Suran explores the Vietnam generation’s differences from the earlier homophile civil rights groups that coalesced after World War II. The Mattachine Society, the Daughters of Bilitis, and later, the Society for Individual Rights were typically made up of people with memories of the military’s anti-homosexuality purges in WWII and Korea. (In 1952, for example, the Navy discharged more than a thousand men for homosexuality.) The homophile organizations understood dishonorable discharges as socially and economically disastrous for those affected and argued that respectability for gays necessitated their integration into the military.

Twenty years after WWII, however, a new generation faced the draft. Draftees had to answer yes or no to a question about having “homosexual tendencies.” Whatever that meant, it put some in a terrible bind. If untruthful, checking “no” was a violation of federal law and a reason for dishonorable discharge. Checking “yes” on the other hand, could mean loss of security clearances, no chance for civil service jobs, or a listing at the FBI. And, because draft boards were local affairs, “yes” could also lead to a forced outing in one’s own community.

But by the second half of the Sixties, disqualification from service became the goal of many, consequences be damned. “Because induction interviews were more about seeming gay than being gay,” writes Suran, heterosexual men helped normalize the acknowledgement of homosexual “tendencies” or conduct by trying to “queer out” of the draft.

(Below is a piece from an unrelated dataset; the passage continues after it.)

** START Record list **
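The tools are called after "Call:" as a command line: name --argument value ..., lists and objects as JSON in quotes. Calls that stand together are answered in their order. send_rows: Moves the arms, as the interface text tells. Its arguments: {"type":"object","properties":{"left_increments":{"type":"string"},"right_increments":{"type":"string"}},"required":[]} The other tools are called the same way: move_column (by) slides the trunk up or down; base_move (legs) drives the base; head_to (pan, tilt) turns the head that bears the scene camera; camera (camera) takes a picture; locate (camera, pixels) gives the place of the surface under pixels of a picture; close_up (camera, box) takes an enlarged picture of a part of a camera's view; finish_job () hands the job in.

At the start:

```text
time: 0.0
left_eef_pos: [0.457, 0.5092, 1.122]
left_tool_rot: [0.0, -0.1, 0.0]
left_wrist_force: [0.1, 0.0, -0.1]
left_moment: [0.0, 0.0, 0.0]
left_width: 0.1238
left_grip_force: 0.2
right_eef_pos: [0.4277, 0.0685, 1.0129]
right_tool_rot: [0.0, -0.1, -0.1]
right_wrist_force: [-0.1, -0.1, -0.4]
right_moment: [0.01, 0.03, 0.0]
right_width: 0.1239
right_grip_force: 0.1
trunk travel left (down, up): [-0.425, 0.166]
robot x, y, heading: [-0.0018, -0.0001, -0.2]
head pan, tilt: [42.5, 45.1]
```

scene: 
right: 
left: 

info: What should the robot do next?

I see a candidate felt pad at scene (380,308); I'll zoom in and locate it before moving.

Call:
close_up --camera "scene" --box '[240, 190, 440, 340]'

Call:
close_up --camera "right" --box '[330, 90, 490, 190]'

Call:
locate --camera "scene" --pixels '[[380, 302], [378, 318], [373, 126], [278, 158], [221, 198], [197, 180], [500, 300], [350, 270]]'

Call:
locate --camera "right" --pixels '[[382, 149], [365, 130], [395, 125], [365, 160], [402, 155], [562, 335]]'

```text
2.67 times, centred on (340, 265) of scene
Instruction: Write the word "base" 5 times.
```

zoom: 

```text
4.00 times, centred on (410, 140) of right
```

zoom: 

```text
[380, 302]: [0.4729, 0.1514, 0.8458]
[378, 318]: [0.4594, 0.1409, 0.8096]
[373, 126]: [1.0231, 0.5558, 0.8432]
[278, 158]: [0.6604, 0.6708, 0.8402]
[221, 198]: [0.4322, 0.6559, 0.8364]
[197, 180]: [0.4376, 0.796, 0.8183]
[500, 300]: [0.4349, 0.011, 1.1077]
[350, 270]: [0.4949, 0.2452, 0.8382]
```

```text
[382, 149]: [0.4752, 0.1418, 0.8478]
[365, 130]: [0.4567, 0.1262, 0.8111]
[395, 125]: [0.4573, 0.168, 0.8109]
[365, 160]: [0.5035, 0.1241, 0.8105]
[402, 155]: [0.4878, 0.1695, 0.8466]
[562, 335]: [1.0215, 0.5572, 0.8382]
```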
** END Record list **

This made it harder to for young men to prove they were homosexual, especially if they didn’t fit the stereotypes of effeminacy. Evidence was demanded, including arrest records and letters from doctors or psychiatrists. “As a consequence of such requirements,” notes Suran, “homosexual men were sometimes disbelieved and drafted, while heterosexual men able to obtain the appropriate letters or mimic homosexual stereotypes were deferred.”

So the Vietnam-era draft forced gay men “not merely to admit their homosexuality, but to assert a homosexual identity.” What was a political awakening for many—asking why Americans were in Vietnam—was also a political-sexual awakening for young, gay men. Wartime mobilization mobilized radical dissent that acted as an internal push for coming out: “many gay people chose to oppose the Vietnam War as gay people.” [italics in original]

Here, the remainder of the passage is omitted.